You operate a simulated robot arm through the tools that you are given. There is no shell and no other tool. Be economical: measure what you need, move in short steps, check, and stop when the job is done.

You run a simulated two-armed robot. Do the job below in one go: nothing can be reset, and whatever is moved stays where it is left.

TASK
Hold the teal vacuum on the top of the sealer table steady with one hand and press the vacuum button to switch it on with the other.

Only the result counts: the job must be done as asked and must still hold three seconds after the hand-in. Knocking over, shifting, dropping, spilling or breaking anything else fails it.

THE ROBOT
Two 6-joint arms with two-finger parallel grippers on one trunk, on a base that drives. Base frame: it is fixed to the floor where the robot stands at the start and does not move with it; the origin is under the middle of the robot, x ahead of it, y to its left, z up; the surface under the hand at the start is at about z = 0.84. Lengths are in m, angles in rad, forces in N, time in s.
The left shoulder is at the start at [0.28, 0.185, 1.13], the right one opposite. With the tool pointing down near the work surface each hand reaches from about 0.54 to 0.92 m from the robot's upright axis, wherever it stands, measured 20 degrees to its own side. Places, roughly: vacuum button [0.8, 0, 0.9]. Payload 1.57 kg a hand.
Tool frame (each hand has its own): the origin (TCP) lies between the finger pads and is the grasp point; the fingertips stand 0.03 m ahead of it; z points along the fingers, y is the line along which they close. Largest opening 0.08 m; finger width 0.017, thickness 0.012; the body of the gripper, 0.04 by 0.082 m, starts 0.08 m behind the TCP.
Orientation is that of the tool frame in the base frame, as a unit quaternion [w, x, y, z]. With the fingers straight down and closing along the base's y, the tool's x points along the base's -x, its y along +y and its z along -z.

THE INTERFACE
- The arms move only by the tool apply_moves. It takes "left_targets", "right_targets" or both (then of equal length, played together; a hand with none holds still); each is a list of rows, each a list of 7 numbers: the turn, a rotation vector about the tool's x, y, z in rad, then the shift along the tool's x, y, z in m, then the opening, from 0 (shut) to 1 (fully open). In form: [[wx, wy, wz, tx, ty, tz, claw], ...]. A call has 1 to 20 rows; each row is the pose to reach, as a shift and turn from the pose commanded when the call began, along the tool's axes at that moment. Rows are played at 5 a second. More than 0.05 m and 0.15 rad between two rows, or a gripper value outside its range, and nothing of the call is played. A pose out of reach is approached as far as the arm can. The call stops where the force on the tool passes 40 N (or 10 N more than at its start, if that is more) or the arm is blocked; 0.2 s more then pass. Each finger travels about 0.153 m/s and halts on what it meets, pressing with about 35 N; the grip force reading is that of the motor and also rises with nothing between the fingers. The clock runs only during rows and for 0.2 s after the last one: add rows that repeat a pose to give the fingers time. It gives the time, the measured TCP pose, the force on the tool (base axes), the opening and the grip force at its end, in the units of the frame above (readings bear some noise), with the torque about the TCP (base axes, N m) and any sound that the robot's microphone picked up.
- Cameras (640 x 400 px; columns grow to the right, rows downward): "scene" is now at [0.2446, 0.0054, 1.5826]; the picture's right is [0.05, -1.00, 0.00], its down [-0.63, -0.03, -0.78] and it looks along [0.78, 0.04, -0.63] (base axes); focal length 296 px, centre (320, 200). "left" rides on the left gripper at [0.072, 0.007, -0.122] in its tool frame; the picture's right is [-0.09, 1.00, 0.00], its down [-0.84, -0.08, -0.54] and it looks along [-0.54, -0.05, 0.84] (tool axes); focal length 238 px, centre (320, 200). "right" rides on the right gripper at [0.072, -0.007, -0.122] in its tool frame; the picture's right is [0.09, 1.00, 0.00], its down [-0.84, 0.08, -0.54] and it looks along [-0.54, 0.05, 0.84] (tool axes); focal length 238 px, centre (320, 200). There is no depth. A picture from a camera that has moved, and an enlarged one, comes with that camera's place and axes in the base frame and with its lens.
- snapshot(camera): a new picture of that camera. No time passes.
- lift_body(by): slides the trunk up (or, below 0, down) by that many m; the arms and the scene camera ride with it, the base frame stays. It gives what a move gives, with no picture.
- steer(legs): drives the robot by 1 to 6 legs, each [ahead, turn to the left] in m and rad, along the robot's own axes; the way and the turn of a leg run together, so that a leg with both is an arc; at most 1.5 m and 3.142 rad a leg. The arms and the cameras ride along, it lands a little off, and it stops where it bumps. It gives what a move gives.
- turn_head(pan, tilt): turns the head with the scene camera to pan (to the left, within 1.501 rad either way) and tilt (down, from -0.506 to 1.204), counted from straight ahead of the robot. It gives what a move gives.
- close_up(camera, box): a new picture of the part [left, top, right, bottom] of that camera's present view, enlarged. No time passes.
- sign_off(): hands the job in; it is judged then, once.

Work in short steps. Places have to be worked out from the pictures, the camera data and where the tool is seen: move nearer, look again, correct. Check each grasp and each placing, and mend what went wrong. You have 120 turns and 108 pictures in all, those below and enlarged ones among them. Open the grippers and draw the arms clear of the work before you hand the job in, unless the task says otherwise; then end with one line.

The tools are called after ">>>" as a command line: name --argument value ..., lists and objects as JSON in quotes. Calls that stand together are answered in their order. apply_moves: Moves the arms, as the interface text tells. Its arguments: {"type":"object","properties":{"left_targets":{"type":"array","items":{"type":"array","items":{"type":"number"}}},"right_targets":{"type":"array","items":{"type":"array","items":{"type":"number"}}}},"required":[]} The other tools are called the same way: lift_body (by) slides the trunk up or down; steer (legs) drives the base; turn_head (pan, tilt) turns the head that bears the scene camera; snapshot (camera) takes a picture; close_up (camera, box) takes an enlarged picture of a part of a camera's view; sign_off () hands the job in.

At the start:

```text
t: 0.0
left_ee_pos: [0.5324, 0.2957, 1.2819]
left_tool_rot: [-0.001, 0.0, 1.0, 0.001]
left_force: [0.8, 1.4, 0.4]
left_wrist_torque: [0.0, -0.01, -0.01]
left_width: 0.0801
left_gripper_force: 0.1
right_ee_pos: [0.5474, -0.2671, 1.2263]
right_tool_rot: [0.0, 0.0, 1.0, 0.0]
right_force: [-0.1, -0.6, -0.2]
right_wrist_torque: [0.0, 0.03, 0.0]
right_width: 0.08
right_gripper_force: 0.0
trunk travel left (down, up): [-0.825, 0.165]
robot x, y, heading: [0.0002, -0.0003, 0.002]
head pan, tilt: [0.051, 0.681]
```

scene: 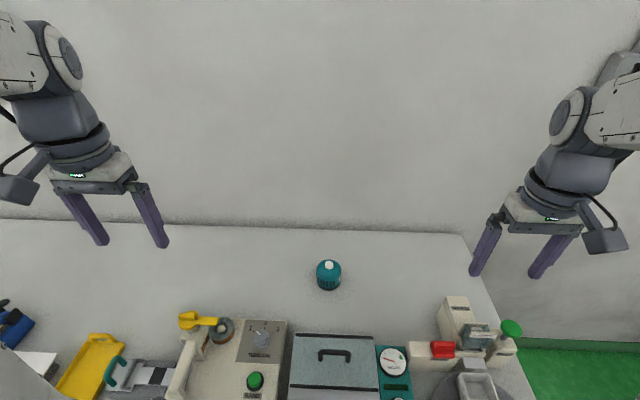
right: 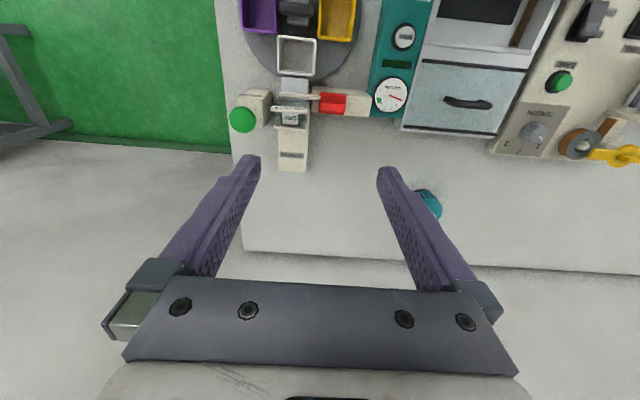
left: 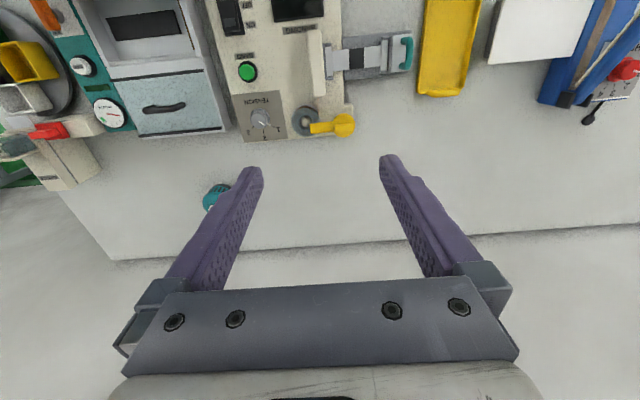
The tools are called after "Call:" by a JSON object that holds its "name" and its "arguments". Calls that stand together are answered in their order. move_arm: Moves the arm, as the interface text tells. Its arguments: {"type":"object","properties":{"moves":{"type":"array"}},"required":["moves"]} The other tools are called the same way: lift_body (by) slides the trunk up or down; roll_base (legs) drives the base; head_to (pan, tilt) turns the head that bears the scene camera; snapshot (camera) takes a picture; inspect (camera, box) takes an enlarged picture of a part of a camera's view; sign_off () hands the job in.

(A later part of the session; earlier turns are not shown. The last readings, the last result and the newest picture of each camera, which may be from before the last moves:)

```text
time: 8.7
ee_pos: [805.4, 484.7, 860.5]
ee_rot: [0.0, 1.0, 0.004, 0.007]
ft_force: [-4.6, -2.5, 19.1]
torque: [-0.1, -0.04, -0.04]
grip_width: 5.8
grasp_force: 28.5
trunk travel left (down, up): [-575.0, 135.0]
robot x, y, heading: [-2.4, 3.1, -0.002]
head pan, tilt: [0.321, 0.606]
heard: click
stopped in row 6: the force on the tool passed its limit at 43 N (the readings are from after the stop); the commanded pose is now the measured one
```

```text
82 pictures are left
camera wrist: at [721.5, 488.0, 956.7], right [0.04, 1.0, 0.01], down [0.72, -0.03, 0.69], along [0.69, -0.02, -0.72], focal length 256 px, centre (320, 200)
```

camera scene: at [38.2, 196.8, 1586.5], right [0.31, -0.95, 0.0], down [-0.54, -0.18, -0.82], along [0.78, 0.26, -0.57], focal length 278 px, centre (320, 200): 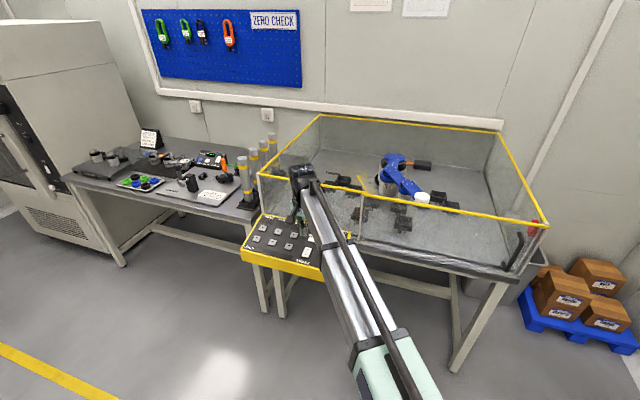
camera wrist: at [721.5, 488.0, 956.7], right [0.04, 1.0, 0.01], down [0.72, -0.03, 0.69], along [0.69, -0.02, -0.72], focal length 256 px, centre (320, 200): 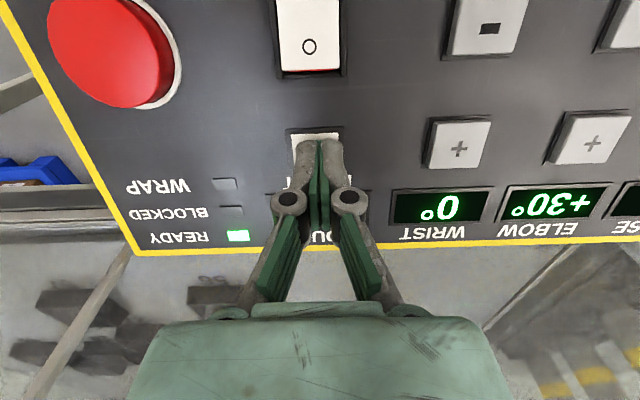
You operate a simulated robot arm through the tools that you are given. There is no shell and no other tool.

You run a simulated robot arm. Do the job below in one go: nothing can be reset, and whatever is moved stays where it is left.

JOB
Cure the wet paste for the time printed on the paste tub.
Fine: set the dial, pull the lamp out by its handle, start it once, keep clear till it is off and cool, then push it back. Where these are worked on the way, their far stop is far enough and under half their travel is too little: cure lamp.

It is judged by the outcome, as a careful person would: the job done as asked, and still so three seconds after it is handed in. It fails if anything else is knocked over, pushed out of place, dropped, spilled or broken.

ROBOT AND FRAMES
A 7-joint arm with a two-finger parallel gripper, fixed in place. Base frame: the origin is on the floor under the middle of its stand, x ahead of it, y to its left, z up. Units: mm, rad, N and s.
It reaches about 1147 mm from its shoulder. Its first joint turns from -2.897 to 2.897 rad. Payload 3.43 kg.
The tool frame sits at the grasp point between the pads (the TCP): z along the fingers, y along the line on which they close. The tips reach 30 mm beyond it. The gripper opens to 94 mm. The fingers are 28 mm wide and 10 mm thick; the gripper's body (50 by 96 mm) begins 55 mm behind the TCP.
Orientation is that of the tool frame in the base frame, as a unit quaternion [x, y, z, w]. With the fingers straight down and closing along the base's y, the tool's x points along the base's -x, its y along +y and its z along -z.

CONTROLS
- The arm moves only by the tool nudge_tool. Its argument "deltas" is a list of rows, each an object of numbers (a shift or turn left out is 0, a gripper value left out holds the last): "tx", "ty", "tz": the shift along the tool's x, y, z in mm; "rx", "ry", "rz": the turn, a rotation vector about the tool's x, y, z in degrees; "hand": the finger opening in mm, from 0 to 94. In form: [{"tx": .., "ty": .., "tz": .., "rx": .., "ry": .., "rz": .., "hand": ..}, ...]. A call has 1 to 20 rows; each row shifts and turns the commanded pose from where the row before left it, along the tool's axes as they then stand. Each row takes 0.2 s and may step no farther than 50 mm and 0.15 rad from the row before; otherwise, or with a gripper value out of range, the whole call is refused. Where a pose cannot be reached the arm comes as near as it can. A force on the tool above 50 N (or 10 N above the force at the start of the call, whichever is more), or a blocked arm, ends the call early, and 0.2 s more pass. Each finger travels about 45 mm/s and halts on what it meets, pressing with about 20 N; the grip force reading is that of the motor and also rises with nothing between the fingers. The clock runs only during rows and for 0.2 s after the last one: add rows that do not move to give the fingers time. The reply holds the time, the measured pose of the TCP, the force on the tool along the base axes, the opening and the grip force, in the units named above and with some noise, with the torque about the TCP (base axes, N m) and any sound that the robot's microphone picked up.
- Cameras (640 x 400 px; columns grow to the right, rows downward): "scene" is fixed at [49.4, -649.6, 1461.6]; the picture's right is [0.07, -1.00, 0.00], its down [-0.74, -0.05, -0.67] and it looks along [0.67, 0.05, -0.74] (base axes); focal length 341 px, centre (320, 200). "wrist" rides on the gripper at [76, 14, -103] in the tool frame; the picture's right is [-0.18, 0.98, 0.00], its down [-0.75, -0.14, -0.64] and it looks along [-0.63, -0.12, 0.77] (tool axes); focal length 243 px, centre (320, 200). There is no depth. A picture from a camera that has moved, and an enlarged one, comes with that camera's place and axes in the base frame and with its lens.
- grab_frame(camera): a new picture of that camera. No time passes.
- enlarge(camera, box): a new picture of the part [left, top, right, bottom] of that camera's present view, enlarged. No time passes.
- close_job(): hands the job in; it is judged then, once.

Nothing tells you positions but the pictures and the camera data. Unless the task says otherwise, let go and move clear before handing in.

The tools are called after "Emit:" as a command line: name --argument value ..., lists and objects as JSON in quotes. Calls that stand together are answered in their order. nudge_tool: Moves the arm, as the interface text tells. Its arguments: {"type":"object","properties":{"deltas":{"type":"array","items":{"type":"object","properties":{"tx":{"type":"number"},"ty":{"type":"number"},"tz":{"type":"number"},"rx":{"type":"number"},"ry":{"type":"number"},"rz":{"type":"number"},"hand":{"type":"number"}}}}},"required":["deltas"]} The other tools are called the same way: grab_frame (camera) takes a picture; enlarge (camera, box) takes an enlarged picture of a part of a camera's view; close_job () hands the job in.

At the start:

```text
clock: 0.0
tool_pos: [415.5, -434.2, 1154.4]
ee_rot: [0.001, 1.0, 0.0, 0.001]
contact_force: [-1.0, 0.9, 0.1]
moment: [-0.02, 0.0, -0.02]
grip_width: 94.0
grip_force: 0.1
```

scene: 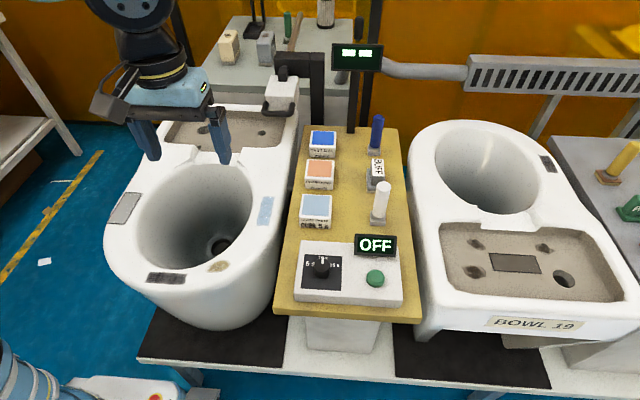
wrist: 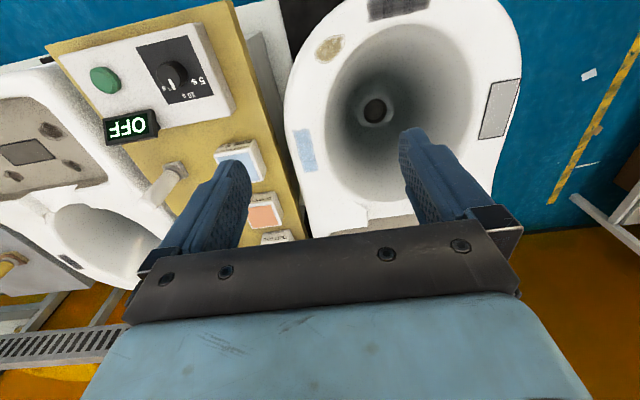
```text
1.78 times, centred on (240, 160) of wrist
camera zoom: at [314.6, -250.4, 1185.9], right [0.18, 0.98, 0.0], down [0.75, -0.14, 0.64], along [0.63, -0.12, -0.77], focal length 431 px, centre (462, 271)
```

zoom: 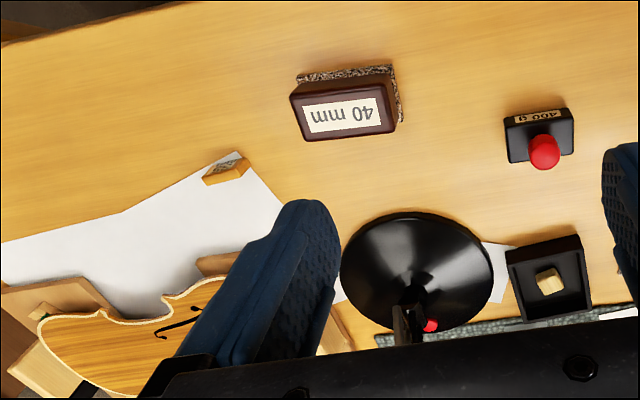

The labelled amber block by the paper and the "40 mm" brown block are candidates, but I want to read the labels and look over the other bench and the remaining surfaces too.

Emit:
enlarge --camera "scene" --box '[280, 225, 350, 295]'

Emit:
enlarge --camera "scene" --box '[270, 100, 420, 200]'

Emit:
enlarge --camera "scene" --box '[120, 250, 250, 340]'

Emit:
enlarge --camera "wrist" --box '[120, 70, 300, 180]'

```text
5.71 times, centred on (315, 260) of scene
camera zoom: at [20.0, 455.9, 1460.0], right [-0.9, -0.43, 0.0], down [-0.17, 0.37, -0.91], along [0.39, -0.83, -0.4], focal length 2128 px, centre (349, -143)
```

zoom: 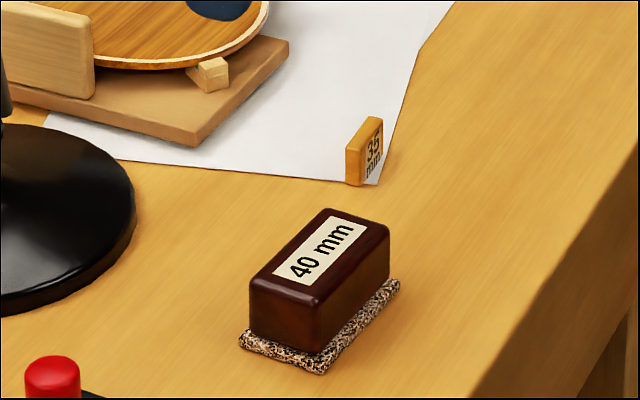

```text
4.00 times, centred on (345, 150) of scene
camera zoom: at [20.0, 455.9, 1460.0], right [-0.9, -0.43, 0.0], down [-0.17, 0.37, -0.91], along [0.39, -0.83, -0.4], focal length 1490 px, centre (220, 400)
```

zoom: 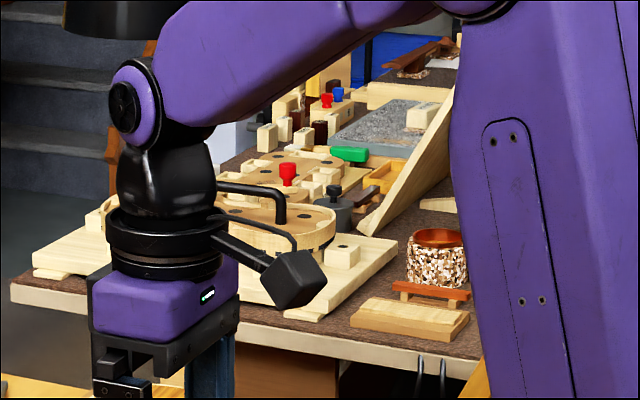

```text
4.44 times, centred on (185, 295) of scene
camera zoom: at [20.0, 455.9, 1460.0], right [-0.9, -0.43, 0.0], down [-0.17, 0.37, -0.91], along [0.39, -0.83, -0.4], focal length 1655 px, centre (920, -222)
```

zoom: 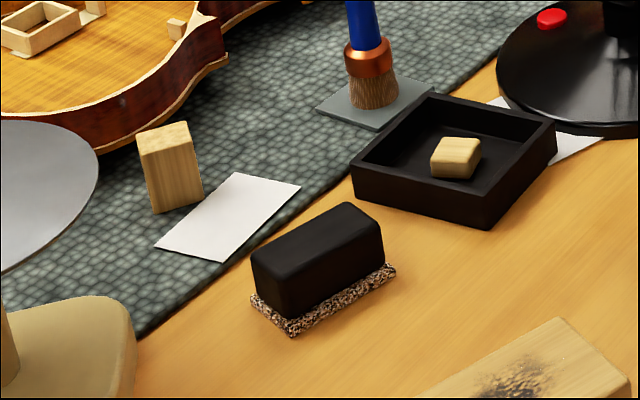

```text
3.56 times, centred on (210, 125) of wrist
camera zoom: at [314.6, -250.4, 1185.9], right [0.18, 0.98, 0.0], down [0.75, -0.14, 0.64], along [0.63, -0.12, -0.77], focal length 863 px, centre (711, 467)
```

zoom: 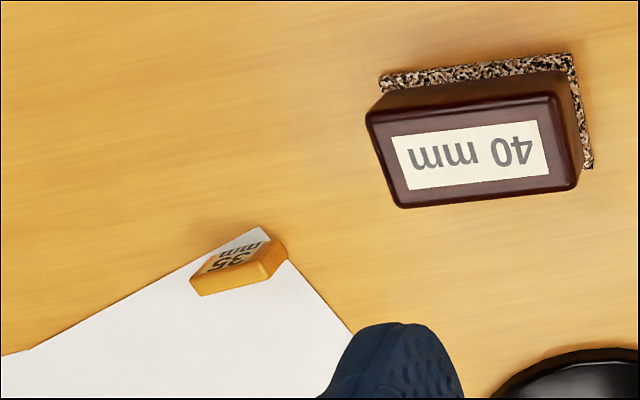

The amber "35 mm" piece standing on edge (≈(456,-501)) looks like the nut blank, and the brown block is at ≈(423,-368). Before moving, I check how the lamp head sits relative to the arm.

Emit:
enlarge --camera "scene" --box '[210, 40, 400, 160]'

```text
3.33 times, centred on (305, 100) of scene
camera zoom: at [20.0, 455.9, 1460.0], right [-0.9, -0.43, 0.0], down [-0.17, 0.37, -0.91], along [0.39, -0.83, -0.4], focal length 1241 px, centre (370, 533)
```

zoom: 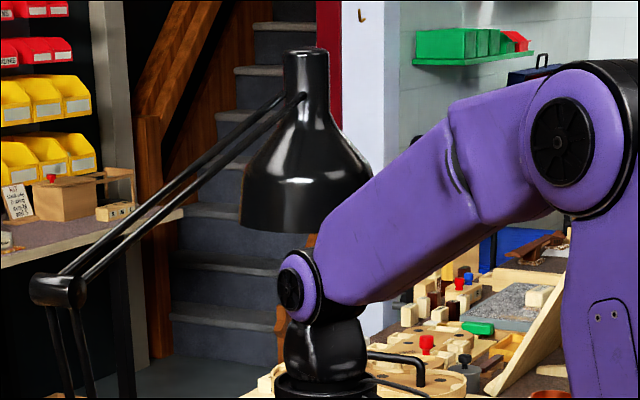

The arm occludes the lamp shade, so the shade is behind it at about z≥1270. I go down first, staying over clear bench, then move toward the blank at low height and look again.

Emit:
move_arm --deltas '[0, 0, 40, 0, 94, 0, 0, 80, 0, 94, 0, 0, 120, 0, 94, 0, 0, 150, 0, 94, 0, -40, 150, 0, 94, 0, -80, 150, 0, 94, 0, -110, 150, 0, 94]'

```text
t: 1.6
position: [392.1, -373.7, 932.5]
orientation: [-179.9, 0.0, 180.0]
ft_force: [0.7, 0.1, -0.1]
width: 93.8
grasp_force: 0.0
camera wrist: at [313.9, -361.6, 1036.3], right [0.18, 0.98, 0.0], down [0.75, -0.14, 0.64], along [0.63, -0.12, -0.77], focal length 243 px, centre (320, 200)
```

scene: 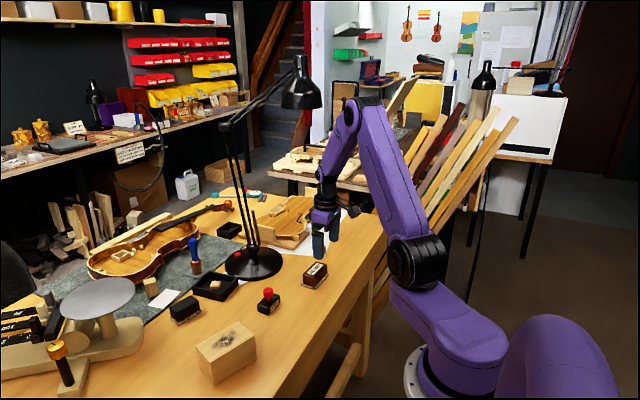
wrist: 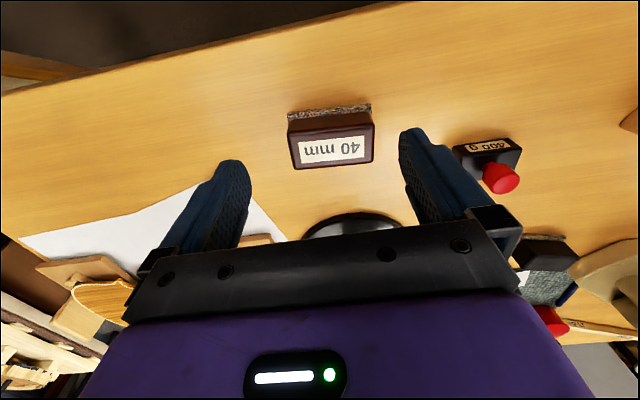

_EXERCISE DESCRIPTION_
In the entries above, identify every line with the word "whatever". Copy those lines.

_ANSWER TO THIS TASK_
You run a simulated two-armed robot. Do the job below in one go: nothing can be reset, and whatever is moved stays where it is left.
You run a simulated robot arm. Do the job below in one go: nothing can be reset, and whatever is moved stays where it is left.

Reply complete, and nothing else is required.